### Given text
The Effect of Cross-linking Technique on Membrane Performance for Direct Methanol Alkaline Fuel Cell Application

Year 2019, Volume: 23 Issue: 3, 709 - 716, 25.12.2019

Gülşen Albayrak Arı Coşkun Gülen

https://doi.org/10.19113/sdufenbed.529398

Cited By: 1

Abstract

In this
study, anion exchange membranes (AEM) based on poly(vinyl alcohol) (PVA) were
prepared by two different cross-linking techniques and the effects of application
sequence of thermal and chemical cross-linking technique on properties of AEM
were investigated. Poly(ethylene glycol) diglycidly ether (PEGDGE) was used as
a chemical cross-linking agent instead of the commonly used glutaraldehyde (GA).

### Supplied material
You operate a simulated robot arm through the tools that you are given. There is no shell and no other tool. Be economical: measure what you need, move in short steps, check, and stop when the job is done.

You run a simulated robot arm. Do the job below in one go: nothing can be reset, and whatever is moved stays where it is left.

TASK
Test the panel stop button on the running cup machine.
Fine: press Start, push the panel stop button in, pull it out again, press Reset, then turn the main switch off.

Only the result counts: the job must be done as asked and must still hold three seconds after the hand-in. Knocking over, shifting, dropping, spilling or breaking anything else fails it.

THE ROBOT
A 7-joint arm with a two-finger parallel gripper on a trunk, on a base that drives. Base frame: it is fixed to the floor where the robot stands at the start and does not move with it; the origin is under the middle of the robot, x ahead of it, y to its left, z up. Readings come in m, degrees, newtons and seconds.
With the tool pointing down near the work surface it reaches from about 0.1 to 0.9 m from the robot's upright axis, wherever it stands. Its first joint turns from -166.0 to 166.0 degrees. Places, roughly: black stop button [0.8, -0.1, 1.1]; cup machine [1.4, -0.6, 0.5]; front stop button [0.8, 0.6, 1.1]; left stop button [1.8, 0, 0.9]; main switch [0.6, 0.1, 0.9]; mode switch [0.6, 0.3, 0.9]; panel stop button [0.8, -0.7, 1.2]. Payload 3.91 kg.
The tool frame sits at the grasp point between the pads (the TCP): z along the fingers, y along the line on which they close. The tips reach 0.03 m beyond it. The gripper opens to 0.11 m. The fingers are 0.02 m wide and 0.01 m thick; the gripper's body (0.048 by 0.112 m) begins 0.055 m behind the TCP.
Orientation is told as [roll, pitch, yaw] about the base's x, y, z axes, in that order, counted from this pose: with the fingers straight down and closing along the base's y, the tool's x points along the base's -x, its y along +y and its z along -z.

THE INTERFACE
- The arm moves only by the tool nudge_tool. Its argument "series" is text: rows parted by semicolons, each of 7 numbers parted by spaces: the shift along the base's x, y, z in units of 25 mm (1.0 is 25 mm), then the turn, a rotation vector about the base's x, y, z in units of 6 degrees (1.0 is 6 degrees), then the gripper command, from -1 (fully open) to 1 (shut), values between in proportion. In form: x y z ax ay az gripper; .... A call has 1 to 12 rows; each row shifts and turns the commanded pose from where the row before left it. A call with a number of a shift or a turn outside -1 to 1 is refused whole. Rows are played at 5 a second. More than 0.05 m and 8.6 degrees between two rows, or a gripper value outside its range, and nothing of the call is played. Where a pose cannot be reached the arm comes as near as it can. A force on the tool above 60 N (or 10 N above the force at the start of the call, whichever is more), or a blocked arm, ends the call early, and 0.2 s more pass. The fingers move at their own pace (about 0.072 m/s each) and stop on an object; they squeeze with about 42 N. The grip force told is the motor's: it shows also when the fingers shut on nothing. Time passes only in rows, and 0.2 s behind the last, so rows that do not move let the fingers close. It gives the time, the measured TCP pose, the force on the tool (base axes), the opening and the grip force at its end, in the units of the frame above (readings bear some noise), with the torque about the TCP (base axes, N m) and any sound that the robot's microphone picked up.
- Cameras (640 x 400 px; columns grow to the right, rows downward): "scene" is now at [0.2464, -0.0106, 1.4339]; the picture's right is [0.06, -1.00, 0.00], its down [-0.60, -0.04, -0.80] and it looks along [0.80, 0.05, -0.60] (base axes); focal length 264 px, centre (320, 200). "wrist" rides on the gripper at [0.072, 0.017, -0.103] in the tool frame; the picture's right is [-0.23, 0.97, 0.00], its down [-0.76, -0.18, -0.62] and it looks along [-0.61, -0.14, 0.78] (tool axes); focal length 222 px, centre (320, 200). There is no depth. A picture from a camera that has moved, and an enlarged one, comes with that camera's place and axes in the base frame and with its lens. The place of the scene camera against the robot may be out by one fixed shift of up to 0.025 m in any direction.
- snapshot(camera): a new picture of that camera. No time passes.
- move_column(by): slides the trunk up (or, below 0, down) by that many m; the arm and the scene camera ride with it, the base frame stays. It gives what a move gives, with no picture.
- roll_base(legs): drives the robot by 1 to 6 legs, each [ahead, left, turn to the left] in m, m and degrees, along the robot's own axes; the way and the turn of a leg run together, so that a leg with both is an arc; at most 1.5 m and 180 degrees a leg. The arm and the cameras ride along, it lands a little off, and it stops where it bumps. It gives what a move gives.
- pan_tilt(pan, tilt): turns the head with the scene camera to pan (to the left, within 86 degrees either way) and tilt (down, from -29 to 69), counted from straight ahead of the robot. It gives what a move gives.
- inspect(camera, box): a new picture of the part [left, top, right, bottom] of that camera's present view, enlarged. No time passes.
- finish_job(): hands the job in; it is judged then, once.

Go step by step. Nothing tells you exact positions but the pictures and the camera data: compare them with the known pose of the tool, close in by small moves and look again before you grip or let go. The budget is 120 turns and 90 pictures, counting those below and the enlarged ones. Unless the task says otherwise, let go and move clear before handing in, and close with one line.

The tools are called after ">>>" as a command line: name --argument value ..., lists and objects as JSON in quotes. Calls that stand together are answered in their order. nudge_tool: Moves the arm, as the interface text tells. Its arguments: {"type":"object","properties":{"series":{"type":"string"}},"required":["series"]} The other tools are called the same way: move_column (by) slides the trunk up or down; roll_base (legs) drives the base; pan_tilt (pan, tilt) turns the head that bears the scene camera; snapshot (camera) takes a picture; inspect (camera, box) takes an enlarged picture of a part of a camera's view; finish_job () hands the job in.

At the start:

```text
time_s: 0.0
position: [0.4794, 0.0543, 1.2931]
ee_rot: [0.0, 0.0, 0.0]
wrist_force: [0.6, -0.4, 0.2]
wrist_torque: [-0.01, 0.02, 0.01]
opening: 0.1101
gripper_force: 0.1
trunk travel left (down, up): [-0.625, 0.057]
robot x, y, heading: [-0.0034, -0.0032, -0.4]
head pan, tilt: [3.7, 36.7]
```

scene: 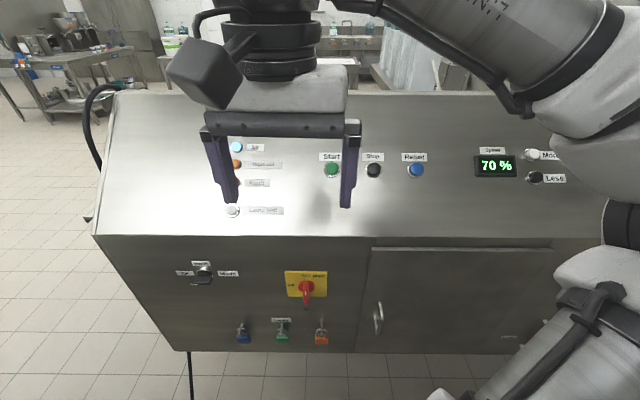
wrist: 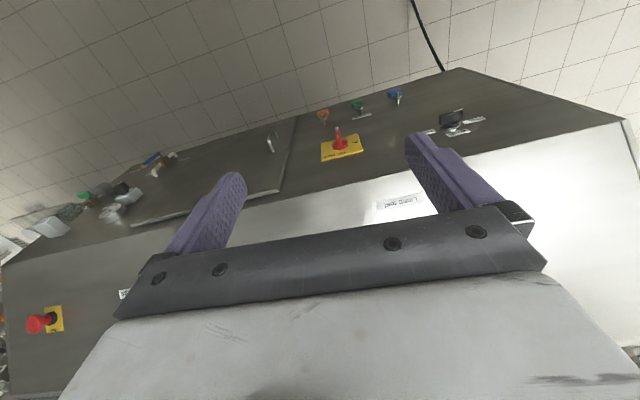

### Task to carry out
In the given text, find "Cited By: 1" and reproduce everything up to and including "used glutaraldehyde (GA).".

### Output of the exercise
Cited By: 1

Abstract

In this
study, anion exchange membranes (AEM) based on poly(vinyl alcohol) (PVA) were
prepared by two different cross-linking techniques and the effects of application
sequence of thermal and chemical cross-linking technique on properties of AEM
were investigated. Poly(ethylene glycol) diglycidly ether (PEGDGE) was used as
a chemical cross-linking agent instead of the commonly used glutaraldehyde (GA).